* [SOURCE EXCERPT]:

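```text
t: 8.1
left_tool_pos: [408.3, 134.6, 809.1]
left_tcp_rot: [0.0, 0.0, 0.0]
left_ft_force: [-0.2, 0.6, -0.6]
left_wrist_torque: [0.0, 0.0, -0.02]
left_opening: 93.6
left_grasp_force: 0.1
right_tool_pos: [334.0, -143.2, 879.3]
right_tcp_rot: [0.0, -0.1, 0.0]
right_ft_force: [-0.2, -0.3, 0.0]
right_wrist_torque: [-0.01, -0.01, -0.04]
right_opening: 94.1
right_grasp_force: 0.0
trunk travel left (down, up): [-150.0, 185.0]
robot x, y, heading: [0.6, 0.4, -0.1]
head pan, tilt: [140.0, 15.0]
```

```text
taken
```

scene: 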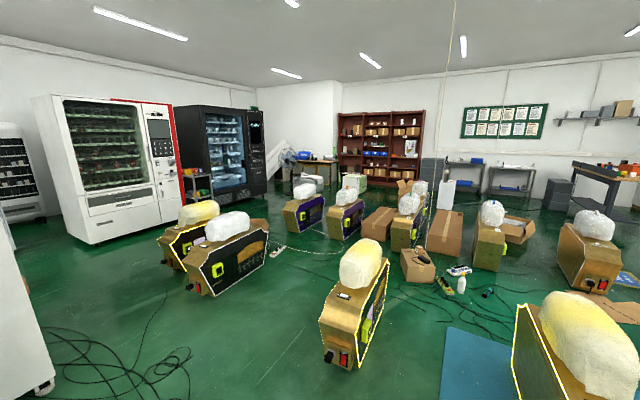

* [YOUR TASK]:
Repeat the data in full and exactly. Omit pictures.

* [RESPONSE TO THE EXERCISE]:
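```text
t: 8.1
left_tool_pos: [408.3, 134.6, 809.1]
left_tcp_rot: [0.0, 0.0, 0.0]
left_ft_force: [-0.2, 0.6, -0.6]
left_wrist_torque: [0.0, 0.0, -0.02]
left_opening: 93.6
left_grasp_force: 0.1
right_tool_pos: [334.0, -143.2, 879.3]
right_tcp_rot: [0.0, -0.1, 0.0]
right_ft_force: [-0.2, -0.3, 0.0]
right_wrist_torque: [-0.01, -0.01, -0.04]
right_opening: 94.1
right_grasp_force: 0.0
trunk travel left (down, up): [-150.0, 185.0]
robot x, y, heading: [0.6, 0.4, -0.1]
head pan, tilt: [140.0, 15.0]
```

```text
taken
```

scene: 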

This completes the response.